Monicelli non era giovane, né felice. Aveva buone ragioni per essere arrabbiato. Non era giovane perché il tempo gli aveva portato via l’intelligenza e la forza di realizzare grandi film, commedie o meno. Non era giovane perché si era arroccato nella difesa di un cadavere (il cinema italiano) impossibile da rianimare. Trent’anni fa (esattamente nel 1977) il giovane baffuto e capelluto, ma già incazzato e pungente quanto mai, Nanni Moretti, ebbe un duello televisivo con Monicelli (il programma si chiamava “Match”). Il padre nobile della commedia all’italiana, in giacca sportiva verde, al cospetto dell’acerba, irruenta e geniale speranza del cinema italiano. Moretti fu chiaro: a casa i vecchi. Monicelli fu altrettanto chiaro: manco per il cavolo. Sarebbe stato meglio un passaggio di testimone generazionale. Ma non ci fu. E questo è stato il dramma del cinema italiano. Moretti aveva ragione: non nella forma, ma nella sostanza.

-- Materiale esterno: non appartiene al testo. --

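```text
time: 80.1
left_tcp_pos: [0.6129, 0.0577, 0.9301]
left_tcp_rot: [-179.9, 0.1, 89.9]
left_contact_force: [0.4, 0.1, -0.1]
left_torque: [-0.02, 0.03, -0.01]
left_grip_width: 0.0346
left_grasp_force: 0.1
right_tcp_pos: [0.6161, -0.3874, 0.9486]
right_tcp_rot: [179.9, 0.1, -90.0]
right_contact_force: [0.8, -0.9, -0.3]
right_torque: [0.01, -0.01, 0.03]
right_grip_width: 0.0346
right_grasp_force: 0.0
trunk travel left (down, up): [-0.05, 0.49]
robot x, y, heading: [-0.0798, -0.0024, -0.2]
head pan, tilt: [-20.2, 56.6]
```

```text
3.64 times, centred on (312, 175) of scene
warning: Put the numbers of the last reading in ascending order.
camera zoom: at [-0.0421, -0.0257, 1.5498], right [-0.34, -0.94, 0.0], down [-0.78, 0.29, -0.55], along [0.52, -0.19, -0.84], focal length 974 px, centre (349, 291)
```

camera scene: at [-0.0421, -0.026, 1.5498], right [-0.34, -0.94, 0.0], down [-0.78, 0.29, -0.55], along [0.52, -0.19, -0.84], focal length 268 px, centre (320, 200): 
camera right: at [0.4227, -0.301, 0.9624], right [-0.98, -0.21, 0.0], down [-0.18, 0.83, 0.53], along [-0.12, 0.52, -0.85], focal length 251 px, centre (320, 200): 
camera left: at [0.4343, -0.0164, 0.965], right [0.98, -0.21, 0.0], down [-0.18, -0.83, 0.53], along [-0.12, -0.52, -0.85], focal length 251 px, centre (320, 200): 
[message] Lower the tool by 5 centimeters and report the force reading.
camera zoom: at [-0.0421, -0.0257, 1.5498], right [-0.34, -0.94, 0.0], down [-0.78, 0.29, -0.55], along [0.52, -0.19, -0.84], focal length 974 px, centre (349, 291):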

È spiacevole dover ricordare che un grande talento come Monicelli dalla fine degli anni Settanta ha girato film non entusiasmanti, mai all’altezza delle sue capacità. Ma è la verità. Pura e semplice. E ha sbagliato ad occuparsi di politica, così come sbaglia Moretti. Il cinema è la politica, poiché quando è grande schianta tutto, sbaraglia tutto e sopravvive a tutto. Pensate che Monicelli sarà ricordato per le recenti invettive o per la banda di disgraziati rapinatori de “I soliti ignoti”? Pensate che Nanni Moretti sarà ricordato per “Il caimano” o per “Ecce bombo”?